How Instagram Is Attractive to Bullies

Sheri Bauman, a counselling professor at the University of Arizona is an expert on bullying’s causes and effects. Instagram offers a “one-stop-shop for the bully” because everything needed to be a bully is all in this app; an audience, anonymity, an emphasis on appearances, and channels that range from public feeds to behind-the-back group chats.

A combination of more users and new feature brings with it a fresh opportunity for abuse. “Teens are exceptionally creative,” says the head of public policy at Instagram, Karina Newton.

Instagram has over 2 billion monthly active users and is the most engaged network after Facebook.

Instagram announced that it in addition to using Artifical Intelligence to search for bullying in comments; it would also start spotting bullying in photos.

Today, there are three separate bullying classifiers scanning content on Instagram. The scanning is across all types of content which includes, text, photos, and videos. Since they have been deployed, they are flagging content by the hour.

Different Types of CyberBullying

The forms bullying takes on Instagram have changed over time. There is plenty of what one might call old-fashioned bullying: According to Instagram’s own research, mean comments, insults and threats are most common. Some of this is easy to catch. Instagram’s text classifier, for example, has been well-trained to look for certain strings of words. But slang changes over time and across cultures, especially youth culture.

Users also find themselves victimized by bullies who go beyond words. On Instagram, there are so-called “hate pages,” anonymous accounts dedicated to impersonating or making fun of people.

Many teens have embarrassing photos or videos of themselves shared without their consent.

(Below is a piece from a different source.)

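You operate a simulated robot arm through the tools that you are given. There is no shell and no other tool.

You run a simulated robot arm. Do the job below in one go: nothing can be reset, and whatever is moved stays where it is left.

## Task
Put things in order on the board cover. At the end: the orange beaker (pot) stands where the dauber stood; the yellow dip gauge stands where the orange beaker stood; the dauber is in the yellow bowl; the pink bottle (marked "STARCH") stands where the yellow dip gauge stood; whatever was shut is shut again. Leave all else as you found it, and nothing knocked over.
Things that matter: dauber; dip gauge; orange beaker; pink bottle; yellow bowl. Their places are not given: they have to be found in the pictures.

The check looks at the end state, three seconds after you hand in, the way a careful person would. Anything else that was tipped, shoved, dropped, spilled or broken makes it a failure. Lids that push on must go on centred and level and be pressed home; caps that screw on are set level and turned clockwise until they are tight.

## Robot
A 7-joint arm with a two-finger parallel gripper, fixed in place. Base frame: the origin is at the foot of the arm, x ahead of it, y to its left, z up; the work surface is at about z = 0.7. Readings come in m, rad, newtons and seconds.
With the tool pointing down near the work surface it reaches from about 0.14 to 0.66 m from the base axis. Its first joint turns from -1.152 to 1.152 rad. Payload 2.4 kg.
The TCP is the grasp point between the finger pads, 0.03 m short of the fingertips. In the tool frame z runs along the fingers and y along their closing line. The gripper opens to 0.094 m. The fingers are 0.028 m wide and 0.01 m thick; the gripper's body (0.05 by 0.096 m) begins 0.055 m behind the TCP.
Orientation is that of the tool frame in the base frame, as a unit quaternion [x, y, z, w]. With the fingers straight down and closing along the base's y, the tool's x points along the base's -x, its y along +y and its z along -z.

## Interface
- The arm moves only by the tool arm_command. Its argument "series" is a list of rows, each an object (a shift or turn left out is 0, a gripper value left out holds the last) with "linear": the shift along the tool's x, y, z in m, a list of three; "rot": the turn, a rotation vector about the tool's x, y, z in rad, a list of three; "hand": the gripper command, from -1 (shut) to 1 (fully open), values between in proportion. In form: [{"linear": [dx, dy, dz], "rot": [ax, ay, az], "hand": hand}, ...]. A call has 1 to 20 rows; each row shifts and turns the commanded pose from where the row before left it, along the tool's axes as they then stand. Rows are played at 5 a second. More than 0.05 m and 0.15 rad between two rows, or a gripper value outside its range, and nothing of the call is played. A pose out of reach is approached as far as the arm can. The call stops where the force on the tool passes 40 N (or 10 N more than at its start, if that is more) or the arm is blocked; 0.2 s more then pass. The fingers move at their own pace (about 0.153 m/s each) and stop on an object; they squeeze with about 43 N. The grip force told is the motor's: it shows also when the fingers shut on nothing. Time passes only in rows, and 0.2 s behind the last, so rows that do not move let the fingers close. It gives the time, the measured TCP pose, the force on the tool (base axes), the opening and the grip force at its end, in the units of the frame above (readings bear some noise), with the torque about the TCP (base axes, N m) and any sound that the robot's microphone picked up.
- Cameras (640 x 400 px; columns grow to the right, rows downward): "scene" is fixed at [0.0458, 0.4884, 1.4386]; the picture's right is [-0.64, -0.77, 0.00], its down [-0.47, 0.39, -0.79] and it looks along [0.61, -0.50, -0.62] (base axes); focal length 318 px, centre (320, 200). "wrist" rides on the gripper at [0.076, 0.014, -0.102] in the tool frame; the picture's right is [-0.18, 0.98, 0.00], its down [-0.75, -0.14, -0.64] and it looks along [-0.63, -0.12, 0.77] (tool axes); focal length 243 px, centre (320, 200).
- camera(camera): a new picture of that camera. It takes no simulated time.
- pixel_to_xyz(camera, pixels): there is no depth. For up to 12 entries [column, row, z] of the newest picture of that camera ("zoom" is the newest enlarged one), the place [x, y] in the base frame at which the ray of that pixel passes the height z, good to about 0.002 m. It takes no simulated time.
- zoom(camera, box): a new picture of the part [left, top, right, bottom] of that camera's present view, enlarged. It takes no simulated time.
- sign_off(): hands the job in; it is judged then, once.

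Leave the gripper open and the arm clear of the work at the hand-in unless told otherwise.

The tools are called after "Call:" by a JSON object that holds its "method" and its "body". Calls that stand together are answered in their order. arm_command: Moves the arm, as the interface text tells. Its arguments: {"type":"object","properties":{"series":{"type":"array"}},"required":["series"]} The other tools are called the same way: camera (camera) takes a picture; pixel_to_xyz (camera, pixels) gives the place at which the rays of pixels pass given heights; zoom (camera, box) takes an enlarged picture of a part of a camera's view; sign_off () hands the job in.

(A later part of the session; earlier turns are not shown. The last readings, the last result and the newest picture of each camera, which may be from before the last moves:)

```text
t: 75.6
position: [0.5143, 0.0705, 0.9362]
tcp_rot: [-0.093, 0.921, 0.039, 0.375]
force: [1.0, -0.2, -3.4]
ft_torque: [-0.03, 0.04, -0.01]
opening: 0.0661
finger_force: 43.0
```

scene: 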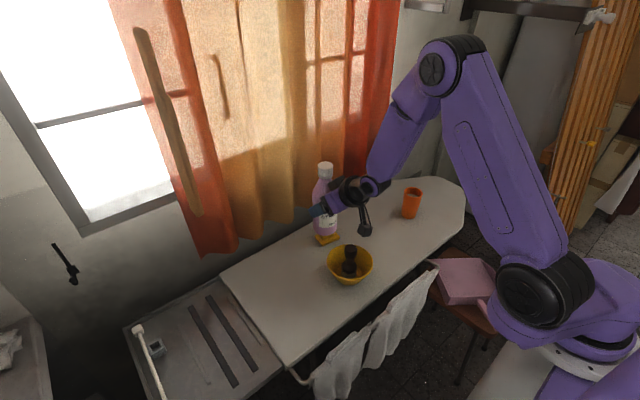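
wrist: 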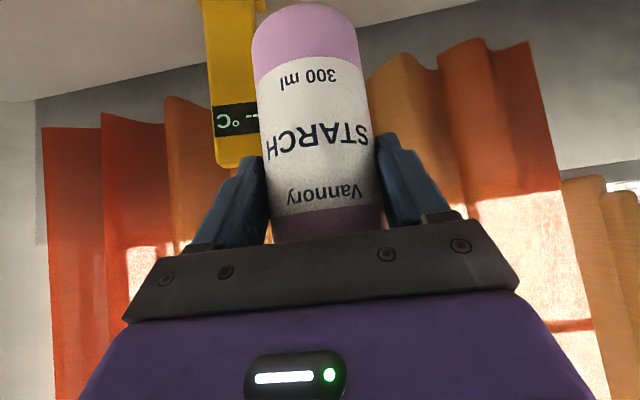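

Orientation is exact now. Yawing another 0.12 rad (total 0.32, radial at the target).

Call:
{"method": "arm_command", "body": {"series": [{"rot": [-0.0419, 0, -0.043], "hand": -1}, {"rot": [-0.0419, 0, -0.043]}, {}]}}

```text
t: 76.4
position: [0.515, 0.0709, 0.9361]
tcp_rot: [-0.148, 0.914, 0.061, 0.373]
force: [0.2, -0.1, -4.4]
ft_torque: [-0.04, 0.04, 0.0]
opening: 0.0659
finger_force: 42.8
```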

The team at Instagram is going even further by analyzing types of bullying. These include insults, shaming, threats, identity attacks, disrespect, unwanted contact and betrayals. The overall plan is to build artificial intelligence that is trained to understand each concept and better spot it. Additionally, almost every week some new form of bullying pops up that engineers had not thought to look for.

What is New on Instagram to fight Bullies

One of the new ways Instagram is tackling cyberbullying is what the company is calling a comment warning. When someone decides to comment on a post, if Instagram’s bullying classifier detects even “borderline” content, it will give that user a prompt. The prompt will encourage them to rethink their words.

The second is Restrict. The way this works is that a bullying victim will have the power to review comments from potential bullies before anyone else sees them. They can approve them, delete them or forever leave them in a pending state.

According to the Head of Instagram, kids under 13 are not allowed to have an Instagram account. However, people disobey the rule.

Instagram didn’t invent bullying. It is a problem that crops up anywhere that people congregate online. However, Instagram is fighting cyberbullying and increasingly doing much more to help protect their users.

According to experts, we are failing to teach kids how the Internet works before setting them loose on it. In reality, fighting against cyberbullying cannot be waged by technology companies alone. Everyone needs to play a part and there needs to be buy-in from parents, schools and children themselves.

A healthy digital media diet plays a large role in the life of your Teenager. Read more here on why your teenager’s physical and mental health is important. Are you a digital-savvy parent? Get up to speed with our Technology and Parenting Category.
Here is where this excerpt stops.